Por lo demás, el malestar contemporáneo de la arquitectura y sus dilemas genuinos se localizan en terrenos diferentes a los de la reparación del orgullo americano o la reconstrucción del tejido de Manhattan. Si los vacíos de la America Deserta sirvieron para ilustrar el 'There is no there there' ('no hay ahí ahí') de Gertrude Stein, el hueco congestionado de la Zona Cero es una perversa materialización del 'rien n'aura eu lieu que le lieu' ('nada habrá tenido lugar más que el lugar') de Mallarmé: una lírica ontológica que se adhiere como una epidermis simbólica a ese lugar que pugna por desprenderse de su temporalidad ominosa, y que la retórica más vacua -de las torres de luz de artistas y arquitectos a la réplica coronada por atrios luminosos propuesta por Salman Rushdie- imagina como remedos fantasmales; pero una poética metafísica que linda también con la prosaica corrupción de la construcción por el espectáculo y de la duración por el acontecimiento.

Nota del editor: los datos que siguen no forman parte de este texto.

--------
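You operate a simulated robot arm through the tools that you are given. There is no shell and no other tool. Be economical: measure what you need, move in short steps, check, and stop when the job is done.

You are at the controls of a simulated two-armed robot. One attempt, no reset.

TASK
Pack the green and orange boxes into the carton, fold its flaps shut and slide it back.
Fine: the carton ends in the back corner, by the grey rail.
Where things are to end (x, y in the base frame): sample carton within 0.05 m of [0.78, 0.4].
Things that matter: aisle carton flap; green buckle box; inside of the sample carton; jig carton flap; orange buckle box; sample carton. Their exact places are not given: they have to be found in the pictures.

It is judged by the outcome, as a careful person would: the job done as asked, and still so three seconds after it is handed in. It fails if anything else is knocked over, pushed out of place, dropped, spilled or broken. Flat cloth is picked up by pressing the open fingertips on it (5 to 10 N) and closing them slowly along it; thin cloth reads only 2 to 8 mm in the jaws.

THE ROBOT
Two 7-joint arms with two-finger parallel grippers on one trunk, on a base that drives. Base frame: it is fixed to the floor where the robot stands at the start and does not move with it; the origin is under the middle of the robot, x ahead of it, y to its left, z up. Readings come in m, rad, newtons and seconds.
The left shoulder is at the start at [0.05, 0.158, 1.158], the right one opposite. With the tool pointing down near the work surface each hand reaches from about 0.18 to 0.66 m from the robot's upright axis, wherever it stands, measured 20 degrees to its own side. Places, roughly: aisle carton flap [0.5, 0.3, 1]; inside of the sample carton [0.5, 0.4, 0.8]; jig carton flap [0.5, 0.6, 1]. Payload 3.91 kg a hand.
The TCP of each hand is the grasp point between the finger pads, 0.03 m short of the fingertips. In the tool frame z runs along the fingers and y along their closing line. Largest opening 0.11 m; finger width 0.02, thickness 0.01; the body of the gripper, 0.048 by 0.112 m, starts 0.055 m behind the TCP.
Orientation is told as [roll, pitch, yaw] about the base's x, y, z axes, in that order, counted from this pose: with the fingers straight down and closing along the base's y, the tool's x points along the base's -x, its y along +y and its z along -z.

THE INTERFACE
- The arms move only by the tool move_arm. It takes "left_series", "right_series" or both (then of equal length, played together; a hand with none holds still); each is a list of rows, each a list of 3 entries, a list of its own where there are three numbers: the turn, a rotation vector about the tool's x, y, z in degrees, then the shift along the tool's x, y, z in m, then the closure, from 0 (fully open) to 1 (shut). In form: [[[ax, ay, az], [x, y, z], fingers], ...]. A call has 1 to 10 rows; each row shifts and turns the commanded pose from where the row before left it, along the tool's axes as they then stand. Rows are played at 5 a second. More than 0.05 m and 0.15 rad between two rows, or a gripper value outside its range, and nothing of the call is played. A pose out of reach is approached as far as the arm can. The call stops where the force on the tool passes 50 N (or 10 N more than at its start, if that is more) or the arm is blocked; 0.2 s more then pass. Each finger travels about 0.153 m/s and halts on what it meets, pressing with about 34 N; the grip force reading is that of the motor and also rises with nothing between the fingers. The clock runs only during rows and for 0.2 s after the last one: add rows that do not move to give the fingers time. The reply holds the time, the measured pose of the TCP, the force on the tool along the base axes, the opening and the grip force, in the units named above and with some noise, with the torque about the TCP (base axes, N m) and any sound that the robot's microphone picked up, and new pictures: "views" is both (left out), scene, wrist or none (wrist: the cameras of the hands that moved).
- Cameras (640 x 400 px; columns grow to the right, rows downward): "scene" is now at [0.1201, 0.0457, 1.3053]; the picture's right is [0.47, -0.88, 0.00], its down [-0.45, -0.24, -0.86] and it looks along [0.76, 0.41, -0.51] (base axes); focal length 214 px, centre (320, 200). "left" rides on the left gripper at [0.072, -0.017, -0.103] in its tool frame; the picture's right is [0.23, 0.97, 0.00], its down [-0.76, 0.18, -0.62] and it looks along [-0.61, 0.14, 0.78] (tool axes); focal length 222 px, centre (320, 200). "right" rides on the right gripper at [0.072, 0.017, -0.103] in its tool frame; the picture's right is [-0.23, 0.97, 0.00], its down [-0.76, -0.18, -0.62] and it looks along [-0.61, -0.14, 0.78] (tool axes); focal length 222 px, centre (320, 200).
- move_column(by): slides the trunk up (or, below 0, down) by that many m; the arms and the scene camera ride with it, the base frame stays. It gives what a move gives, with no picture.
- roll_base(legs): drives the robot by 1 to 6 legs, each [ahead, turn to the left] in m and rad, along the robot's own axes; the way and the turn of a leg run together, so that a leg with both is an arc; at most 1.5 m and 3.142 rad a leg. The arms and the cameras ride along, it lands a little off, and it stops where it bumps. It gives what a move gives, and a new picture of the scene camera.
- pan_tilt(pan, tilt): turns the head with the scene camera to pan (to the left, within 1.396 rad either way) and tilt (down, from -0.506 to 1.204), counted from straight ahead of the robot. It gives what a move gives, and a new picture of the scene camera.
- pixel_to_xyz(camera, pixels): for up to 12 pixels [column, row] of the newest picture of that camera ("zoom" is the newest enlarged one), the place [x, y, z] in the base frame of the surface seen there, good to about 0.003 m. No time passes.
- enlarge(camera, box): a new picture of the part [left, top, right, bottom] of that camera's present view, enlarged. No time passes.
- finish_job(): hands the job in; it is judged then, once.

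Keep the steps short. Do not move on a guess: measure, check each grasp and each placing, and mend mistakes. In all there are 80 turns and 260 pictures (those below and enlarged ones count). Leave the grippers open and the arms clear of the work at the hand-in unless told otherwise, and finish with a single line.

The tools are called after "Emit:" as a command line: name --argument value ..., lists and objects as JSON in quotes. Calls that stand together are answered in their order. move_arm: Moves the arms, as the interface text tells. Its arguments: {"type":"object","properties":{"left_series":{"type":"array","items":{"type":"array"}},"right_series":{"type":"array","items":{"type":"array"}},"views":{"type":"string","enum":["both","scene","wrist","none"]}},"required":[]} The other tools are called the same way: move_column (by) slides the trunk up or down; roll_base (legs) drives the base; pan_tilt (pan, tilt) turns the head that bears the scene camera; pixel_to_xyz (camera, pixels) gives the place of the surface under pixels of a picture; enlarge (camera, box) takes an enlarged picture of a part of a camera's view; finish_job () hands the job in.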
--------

Tres siglos y medio después de

la paz de Westfalia, que funda el orden político internacional tras la carnicería de las guerras religiosas, el único principio que rige el presente es el derecho a la intervención preventiva de un poder imperial más amparado en el espectro de la 'justicia infinita' que en el de la 'paz perpetua'; casi seis décadas después de los acuerdos de Bretton Woods, que establecieron las estructuras económicas con las que se reconstruye el paisaje de ruinas dejado por la II Guerra Mundial, las instituciones reguladoras del capitalismo muestran su hipocresía o su impotencia ante un sistema herido en su médula cordial de confianza; y diez años después de la cumbre de Río, que se propuso como un punto de inflexión en el proceso de deterioro del planeta, la degradación ambiental y sanitaria progresa con la implacable imperturbabilidad que está constatándose en el balance desolador de Johanesburgo. El niño hambriento de Irak, el ahorrador desvalijado de Argentina o la seropositiva de Zambia son todos ellos peatones atropellados por las catástrofes políticas, económicas y epidemiológicas de un mundo en crisis: no tanto collateral damage de la recomposición, sino víctimas necesarias de la descomposición.

Transcurrido un año, el caudal de solidaridad y emoción suscitado por los atentados del 11-S se ha desvanecido como una catedral de humo, y Europa siente que el Atlántico se ensancha; pero sus reticencias frente al imperio son sólo mohínes de disgusto de una vieja sociedad que se sabe incubadora de totalitarismos. Europeos y estadounidenses son cómplices en la construcción de un sistema que centrifuga la pobreza a la periferia, acentuando las desigualdades materiales, educativas y sanitarias. La Política Agraria Común europea o el Farm Bill norteamericano estrangulan la virtualidad campesina del Tercer Mundo, generando tantos flujos migratorios como torrentes de resentimiento. El Otro de hace un año era el musulmán, secuestrado por el fundamentalismo religioso como resultado de su fracaso en la modernización secular, y donde sólo el cinismo rescataba a los príncipes saudíes del petróleo de su protagonismo en el 'eje del mal'. El Otro de hoy es el pobre, el esclavo primitivo, deforme y subhumano que se subleva engañado, ignorante y manso ante la expropiación de su universo insular, carne de patera y plantación que las fronteras filtran con eficacia decreciente. La amenaza del talibán se ha tornado en el temor a Calibán.

Los descontentos de la arquitectura han contemplado el 11-S como un hecho pavoroso de filiación heideggeriana, un acto decisivo que golpea la tecnología y el americanismo en su sede espiritual y material. Pero en la medida en que la república se ha transformado en imperio y la res-pública es ya la res-total, el desafío a la globalización no es un desafío al totalitarismo moderno sino a la totalidad civilizada: fuera del imperio no hay sino bárbaros, Calibanes que deben someterse o exterminarse. Cabe pensar que este tiempo que vivimos como aurora sea en realidad un ocaso; pero la luz indecisa del tránsito sólo puede animar a los peatones de la arquitectura y de la historia a extremar la atención.